**WHAT YOU WILL DO**
Could you quote the text to read from "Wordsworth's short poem" up to and including "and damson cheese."?

# start of TEXT TO READ

Produced by James Tenison

GEORGE ELIOT
Scenes of Clerical Life

INTRODUCTION BY GRACE RHYS

DENT London
EVERYMAN'S LIBRARY
All rights reserved
Printed in Great Britain
This edition was first published in Everyman's Library in 1910

INTRODUCTION
George Eliot, or Mary Ann Evans, was born at Arbury Farm, in the
parish of Chilvers Coton, Warwickshire, on the 22nd of November,
1819. She was the fifth and last child of her father by his second
wife--of that father whose sound sense and integrity she so keenly
appreciated, and who was to a certain extent the original of her famous
characters of Adam Bede and Caleb Garth.
Both during and after her schooldays George Eliot's history was that of
a mind continually out-growing its conditions. She became an excellent
housewife and a devoted daughter, but her nature was too large for so
cramped a life. 'You may try,' she writes in Daniel Deronda, 'but you
can never imagine what it is to have a man's force of genius in you, and
to suffer the slavery of being a girl.'
While her powers were growing she necessarily passed through many
phases. She became deeply religious, and wrote poetry, pious and sweet,
fair of its kind. Music was a passion with her; in a characteristic letter
written at the age of twenty to a friend she tries but fails to describe her
experience on hearing the 'Messiah' of Birmingham: 'With a stupid,
drowsy sensation, produced by standing sentinel over damson cheese
and a warm stove, I cannot do better than ask you to read, if accessible,

Wordsworth's short poem on the "Power of Sound."' There you have a
concise history of George Eliot's life at this period, divided as it was
between music, literature, and damson cheese.
Sixteen years of mental work and effort then lay between her and her
first achievement; years during which she read industriously and
thought more than she read. The classics, French, German, and Italian
literature, she laid them all under contribution. She had besides the art
of fortunate friendship: her mind naturally chose out the greater
intelligences among those she encountered; it was through a warm and
enduring friendship with Herbert Spencer that she met at last with
George Henry Lewes whose wife she became.
In this way she served no trifling apprenticeship. Natural genius,
experience of life, culture, and great companionship had joined to make
her what she was, a philosopher both natural and developed; and, what
is more rare, a philosopher with a sense of humour and a perception of
the dramatic. Thus when her chance came she was fully equipped to
meet it.

# end of TEXT TO READ
# start of EXTRACTED INFORMATION

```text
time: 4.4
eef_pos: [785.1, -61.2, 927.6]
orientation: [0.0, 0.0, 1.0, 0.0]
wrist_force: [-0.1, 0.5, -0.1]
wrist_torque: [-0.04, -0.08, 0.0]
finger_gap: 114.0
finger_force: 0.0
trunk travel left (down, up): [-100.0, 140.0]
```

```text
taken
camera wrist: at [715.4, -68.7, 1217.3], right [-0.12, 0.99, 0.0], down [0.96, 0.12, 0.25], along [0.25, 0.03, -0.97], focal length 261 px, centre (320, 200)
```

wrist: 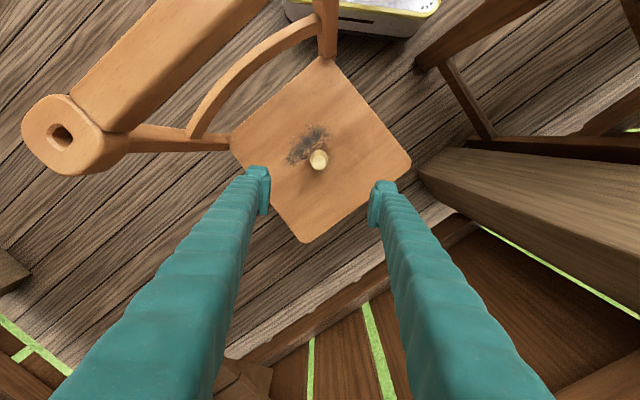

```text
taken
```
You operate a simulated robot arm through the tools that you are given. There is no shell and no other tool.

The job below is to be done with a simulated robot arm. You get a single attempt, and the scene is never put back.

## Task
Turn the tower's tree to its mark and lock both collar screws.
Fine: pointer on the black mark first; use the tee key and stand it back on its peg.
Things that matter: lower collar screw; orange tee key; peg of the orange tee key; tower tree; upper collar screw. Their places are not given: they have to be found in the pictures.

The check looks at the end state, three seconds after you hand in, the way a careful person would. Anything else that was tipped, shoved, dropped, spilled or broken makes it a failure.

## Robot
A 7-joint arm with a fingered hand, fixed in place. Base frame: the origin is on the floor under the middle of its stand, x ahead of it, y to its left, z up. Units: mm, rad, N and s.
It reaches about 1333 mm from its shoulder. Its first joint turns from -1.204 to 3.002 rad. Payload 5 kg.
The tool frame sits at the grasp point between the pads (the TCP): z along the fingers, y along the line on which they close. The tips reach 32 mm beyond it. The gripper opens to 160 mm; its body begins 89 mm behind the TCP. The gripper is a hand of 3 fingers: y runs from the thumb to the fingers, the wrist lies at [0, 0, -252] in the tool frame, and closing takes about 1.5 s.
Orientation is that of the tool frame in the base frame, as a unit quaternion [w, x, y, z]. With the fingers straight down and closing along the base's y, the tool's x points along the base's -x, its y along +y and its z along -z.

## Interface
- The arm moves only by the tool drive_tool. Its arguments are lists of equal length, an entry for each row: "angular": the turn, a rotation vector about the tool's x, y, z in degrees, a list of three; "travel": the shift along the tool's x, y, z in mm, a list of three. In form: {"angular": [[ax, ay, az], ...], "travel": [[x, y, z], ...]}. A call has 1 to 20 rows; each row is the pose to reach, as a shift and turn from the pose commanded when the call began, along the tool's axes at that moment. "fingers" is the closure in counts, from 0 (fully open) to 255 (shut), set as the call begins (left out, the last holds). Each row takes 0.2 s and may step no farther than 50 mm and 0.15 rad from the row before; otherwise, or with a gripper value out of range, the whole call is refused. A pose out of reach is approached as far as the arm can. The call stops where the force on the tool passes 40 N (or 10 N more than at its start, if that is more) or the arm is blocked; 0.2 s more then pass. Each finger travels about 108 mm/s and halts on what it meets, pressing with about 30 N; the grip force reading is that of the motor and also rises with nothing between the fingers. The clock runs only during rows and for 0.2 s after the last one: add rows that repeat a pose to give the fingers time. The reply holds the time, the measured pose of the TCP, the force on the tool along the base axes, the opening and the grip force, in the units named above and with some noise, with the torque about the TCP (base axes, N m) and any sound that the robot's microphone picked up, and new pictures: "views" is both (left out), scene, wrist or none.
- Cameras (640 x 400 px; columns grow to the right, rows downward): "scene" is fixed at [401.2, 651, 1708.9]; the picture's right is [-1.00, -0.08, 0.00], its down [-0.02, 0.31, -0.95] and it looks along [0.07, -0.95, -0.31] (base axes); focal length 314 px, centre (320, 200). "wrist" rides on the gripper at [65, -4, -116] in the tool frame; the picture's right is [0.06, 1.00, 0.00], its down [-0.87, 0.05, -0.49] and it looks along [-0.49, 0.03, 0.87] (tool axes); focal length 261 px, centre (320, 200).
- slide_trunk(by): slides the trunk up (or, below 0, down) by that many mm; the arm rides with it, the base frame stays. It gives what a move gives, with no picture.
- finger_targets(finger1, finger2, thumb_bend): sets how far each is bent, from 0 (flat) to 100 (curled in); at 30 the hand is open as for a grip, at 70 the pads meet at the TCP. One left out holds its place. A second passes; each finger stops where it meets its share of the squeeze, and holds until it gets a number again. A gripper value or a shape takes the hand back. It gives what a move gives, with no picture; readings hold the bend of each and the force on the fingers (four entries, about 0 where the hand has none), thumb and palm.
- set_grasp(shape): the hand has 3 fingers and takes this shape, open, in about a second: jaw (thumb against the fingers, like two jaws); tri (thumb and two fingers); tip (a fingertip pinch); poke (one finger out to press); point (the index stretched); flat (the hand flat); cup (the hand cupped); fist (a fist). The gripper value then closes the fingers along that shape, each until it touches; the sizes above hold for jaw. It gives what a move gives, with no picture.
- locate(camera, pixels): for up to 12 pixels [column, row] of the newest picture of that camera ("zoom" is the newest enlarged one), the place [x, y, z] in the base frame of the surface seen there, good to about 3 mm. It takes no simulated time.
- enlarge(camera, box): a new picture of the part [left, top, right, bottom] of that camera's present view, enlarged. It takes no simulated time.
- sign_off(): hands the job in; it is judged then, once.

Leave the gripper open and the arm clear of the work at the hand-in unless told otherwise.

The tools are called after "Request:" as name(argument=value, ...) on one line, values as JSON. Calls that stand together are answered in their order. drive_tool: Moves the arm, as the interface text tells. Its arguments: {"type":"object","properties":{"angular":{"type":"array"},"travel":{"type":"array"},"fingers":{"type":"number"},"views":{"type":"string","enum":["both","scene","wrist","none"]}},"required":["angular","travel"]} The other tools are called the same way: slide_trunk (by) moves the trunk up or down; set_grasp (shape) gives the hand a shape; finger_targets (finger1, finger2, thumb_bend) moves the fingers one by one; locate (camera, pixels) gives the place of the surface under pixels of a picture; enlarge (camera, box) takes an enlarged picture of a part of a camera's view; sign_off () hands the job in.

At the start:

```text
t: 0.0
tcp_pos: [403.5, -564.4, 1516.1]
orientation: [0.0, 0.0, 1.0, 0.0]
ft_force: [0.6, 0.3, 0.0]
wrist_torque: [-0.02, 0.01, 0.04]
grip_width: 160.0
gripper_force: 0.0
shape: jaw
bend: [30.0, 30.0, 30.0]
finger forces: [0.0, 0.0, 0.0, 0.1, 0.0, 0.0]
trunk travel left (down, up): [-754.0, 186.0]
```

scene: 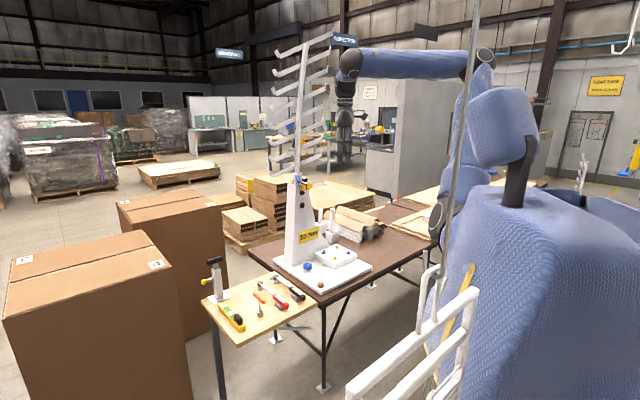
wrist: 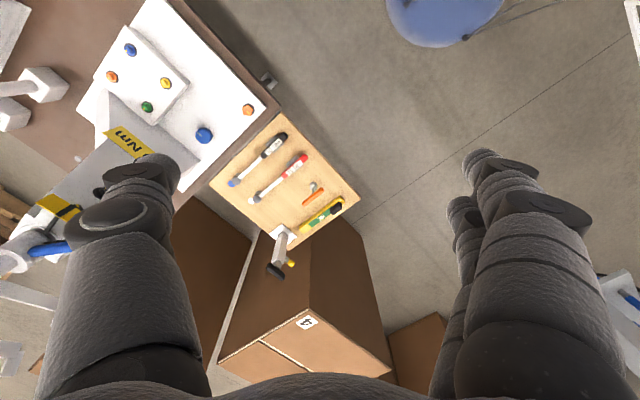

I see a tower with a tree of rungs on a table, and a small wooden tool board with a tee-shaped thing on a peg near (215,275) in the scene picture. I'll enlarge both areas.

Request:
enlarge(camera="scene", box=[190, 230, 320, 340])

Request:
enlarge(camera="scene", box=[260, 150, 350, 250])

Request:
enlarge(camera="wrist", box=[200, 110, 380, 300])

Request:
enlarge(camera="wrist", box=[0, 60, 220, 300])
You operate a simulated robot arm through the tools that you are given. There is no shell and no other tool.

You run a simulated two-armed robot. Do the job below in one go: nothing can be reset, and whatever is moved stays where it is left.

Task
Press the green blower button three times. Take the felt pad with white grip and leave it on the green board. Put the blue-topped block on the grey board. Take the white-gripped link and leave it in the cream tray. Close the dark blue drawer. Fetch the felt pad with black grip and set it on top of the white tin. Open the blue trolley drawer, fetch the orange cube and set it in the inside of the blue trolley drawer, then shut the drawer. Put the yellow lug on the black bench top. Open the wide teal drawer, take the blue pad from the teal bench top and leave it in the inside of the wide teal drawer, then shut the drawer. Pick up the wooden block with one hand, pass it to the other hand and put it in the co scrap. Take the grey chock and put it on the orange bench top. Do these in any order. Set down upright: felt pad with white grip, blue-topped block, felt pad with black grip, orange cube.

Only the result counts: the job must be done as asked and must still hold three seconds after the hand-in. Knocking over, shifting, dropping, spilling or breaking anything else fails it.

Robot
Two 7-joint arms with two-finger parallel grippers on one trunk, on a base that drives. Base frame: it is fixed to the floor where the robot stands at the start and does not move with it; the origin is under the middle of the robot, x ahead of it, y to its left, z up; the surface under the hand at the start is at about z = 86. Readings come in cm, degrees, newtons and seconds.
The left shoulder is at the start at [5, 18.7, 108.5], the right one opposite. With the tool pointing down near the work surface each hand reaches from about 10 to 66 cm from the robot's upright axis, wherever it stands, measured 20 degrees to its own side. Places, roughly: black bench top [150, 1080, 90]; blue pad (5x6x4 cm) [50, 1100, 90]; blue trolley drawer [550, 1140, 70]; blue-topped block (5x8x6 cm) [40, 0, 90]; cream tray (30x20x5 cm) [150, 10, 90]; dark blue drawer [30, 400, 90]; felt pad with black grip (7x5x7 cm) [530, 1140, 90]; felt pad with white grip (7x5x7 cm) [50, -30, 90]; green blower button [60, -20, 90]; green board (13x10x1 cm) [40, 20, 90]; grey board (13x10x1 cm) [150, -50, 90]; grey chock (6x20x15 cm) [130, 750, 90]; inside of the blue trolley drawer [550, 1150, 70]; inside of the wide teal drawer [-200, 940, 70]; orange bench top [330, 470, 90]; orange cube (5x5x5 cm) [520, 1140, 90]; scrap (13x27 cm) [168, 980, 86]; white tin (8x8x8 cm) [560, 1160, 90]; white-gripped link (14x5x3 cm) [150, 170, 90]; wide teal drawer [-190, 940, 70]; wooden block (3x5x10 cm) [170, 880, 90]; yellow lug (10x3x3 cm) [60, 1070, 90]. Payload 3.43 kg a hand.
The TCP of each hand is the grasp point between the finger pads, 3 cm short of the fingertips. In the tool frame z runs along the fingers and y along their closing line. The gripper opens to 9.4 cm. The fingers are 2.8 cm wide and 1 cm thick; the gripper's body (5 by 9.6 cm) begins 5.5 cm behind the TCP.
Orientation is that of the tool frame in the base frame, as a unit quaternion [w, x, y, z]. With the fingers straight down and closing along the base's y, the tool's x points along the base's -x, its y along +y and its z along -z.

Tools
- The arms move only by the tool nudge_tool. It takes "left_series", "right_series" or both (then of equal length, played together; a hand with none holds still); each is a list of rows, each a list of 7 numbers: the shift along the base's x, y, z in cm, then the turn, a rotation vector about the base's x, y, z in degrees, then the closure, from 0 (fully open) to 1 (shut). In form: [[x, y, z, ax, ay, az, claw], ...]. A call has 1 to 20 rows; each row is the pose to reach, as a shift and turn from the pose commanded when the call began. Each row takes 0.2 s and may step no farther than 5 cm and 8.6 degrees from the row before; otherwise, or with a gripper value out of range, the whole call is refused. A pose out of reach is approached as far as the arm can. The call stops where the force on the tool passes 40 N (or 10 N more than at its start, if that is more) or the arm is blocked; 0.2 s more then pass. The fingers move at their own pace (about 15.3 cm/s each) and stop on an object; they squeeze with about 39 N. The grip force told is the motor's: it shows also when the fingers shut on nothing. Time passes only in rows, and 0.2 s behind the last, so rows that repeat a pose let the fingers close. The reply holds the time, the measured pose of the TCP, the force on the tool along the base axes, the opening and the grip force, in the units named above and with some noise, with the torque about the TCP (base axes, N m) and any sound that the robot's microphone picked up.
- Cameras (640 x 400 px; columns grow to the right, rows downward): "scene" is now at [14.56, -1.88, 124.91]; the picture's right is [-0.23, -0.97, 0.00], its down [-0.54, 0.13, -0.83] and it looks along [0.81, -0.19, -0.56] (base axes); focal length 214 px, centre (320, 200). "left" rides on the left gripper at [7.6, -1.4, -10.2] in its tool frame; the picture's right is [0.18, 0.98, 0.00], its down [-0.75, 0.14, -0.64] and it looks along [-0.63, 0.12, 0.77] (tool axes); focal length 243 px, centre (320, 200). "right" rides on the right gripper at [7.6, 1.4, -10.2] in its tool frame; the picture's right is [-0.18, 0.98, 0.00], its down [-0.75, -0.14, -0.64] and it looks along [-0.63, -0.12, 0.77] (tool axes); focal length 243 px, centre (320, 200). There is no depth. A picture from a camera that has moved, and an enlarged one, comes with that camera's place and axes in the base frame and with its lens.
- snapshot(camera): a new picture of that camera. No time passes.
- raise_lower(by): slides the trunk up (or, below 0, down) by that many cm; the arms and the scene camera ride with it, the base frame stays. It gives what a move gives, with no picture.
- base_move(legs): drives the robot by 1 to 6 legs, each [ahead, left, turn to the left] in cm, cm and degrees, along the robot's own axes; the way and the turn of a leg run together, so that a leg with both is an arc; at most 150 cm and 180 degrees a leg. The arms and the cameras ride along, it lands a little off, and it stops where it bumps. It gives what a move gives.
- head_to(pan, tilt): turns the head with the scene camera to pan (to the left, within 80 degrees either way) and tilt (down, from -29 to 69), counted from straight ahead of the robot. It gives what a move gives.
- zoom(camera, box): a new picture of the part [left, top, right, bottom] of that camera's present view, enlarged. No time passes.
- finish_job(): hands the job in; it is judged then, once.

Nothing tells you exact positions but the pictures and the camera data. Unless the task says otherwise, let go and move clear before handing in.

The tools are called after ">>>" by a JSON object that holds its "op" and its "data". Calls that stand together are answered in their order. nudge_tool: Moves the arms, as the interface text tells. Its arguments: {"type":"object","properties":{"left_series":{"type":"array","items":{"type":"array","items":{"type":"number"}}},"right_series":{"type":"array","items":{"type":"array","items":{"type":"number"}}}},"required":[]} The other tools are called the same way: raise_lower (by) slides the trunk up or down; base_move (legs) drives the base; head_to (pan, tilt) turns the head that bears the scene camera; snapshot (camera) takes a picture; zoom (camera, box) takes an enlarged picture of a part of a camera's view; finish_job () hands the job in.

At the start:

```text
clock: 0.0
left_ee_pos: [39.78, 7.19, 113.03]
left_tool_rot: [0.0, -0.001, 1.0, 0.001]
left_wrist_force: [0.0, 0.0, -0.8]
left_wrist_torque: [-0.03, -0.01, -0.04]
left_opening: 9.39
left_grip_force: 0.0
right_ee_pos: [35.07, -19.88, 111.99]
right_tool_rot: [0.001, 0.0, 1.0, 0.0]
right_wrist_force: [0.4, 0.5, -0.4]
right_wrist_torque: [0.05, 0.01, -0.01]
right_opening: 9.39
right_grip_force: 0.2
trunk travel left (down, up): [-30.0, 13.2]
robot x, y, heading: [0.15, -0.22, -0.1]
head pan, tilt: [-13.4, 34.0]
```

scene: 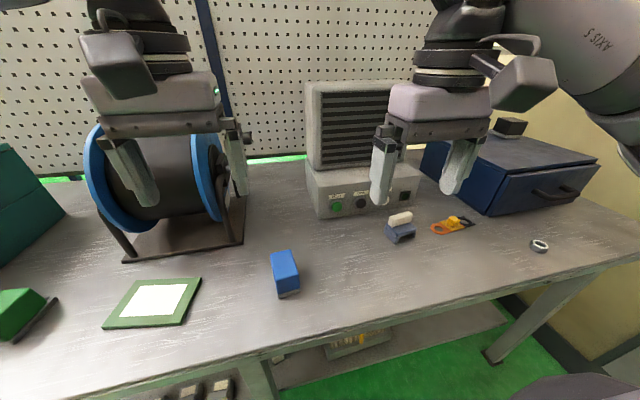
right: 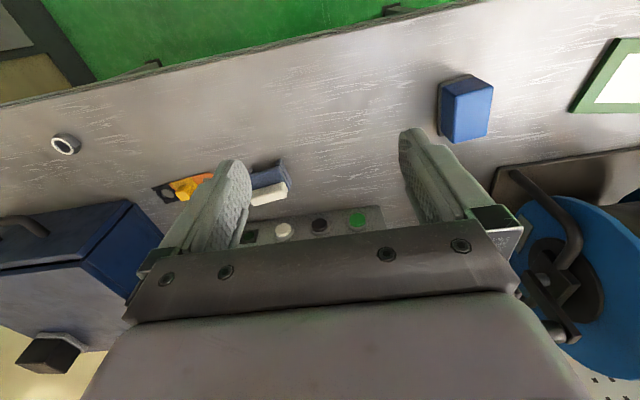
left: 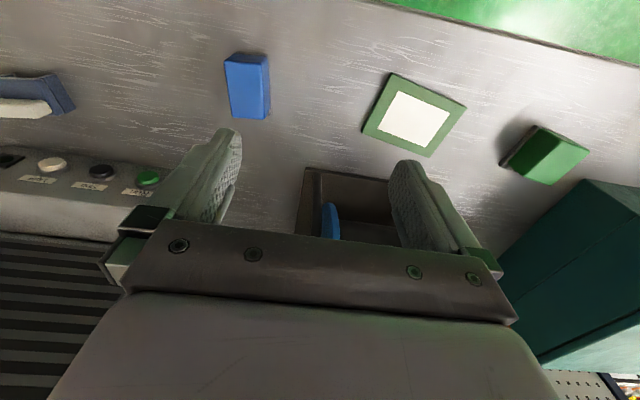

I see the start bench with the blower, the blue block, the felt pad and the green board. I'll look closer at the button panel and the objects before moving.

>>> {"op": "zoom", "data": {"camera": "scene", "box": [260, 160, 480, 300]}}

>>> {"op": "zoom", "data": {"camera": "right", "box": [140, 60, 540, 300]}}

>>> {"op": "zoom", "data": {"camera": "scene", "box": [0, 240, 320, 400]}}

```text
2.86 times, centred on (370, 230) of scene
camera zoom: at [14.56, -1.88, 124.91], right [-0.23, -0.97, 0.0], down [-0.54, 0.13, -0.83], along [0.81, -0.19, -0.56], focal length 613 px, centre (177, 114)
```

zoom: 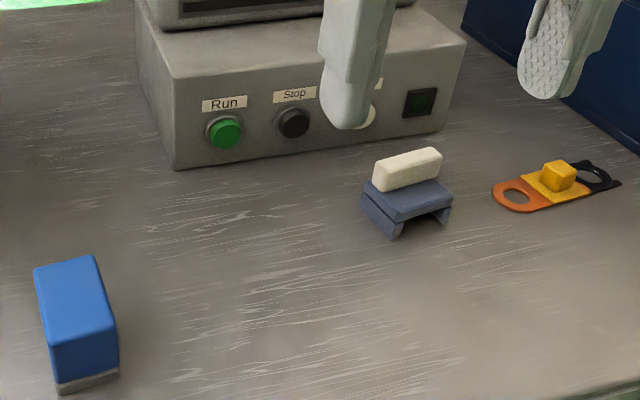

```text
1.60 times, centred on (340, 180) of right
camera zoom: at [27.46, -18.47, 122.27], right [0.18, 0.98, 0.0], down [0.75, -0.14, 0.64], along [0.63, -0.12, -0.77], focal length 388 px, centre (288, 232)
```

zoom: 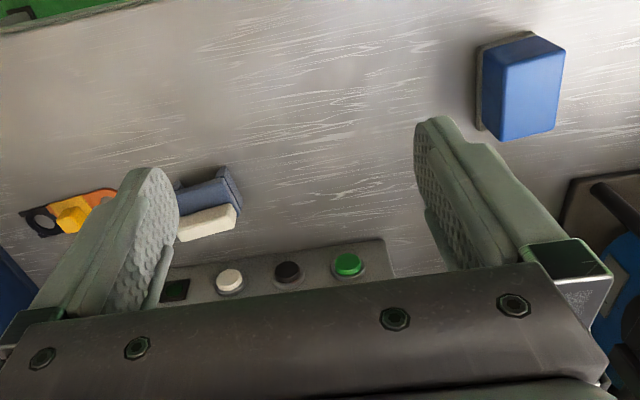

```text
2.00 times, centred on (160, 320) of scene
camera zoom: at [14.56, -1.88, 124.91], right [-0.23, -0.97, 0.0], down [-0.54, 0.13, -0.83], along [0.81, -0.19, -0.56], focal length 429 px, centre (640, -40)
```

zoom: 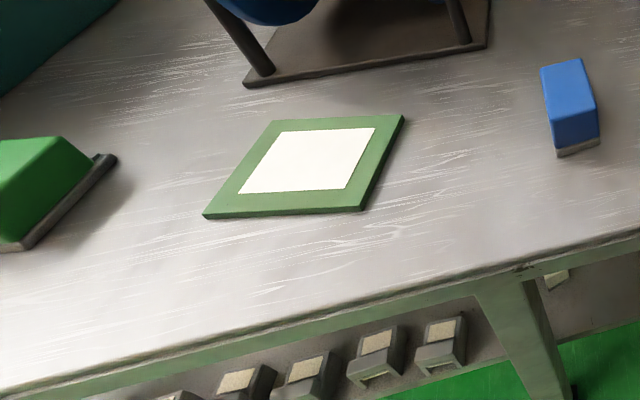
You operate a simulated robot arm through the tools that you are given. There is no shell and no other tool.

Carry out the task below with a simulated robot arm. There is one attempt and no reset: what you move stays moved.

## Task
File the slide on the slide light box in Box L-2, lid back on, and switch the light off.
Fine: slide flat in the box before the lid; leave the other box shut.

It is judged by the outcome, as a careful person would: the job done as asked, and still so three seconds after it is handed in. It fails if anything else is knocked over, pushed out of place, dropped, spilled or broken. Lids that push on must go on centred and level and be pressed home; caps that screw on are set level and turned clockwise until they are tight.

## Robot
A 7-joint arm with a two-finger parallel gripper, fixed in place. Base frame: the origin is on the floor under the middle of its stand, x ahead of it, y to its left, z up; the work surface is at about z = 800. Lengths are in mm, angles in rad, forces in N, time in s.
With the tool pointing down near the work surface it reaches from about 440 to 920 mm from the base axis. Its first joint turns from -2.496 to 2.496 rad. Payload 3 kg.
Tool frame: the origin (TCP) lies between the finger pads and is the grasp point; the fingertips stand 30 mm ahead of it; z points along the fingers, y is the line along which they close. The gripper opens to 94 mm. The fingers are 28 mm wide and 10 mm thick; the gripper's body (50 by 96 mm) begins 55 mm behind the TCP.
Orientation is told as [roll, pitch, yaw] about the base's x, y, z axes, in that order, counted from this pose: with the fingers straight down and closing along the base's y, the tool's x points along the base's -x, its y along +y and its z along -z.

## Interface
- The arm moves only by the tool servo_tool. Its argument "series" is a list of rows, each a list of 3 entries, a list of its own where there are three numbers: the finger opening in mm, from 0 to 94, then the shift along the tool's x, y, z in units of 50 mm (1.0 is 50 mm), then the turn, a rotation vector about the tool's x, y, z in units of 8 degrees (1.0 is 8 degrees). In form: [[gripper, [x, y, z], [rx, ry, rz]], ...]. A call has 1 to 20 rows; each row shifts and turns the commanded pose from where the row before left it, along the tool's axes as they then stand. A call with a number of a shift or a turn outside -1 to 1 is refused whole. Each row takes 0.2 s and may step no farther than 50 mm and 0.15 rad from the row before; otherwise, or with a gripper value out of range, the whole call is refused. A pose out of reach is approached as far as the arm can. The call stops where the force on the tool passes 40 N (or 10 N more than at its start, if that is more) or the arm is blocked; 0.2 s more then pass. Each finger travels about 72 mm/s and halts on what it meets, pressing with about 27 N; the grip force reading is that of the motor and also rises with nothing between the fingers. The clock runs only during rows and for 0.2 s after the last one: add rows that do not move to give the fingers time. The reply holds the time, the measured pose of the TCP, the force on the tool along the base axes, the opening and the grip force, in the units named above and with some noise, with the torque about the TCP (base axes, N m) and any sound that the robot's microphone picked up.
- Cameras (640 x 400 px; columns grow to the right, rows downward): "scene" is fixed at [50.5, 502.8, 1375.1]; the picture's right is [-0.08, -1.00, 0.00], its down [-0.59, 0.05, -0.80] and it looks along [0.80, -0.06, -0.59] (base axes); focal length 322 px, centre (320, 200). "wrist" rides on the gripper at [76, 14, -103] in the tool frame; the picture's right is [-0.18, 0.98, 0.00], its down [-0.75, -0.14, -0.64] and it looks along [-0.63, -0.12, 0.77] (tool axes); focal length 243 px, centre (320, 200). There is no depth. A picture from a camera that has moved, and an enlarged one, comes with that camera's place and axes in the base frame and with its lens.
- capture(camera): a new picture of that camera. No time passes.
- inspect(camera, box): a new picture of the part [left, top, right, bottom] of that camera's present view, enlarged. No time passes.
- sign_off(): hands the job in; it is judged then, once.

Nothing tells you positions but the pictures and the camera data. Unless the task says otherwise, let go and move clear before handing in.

# end of EXTRACTED INFORMATION

**FULL SOLUTION**
Wordsworth's short poem on the "Power of Sound."' There you have a
concise history of George Eliot's life at this period, divided as it was
between music, literature, and damson cheese.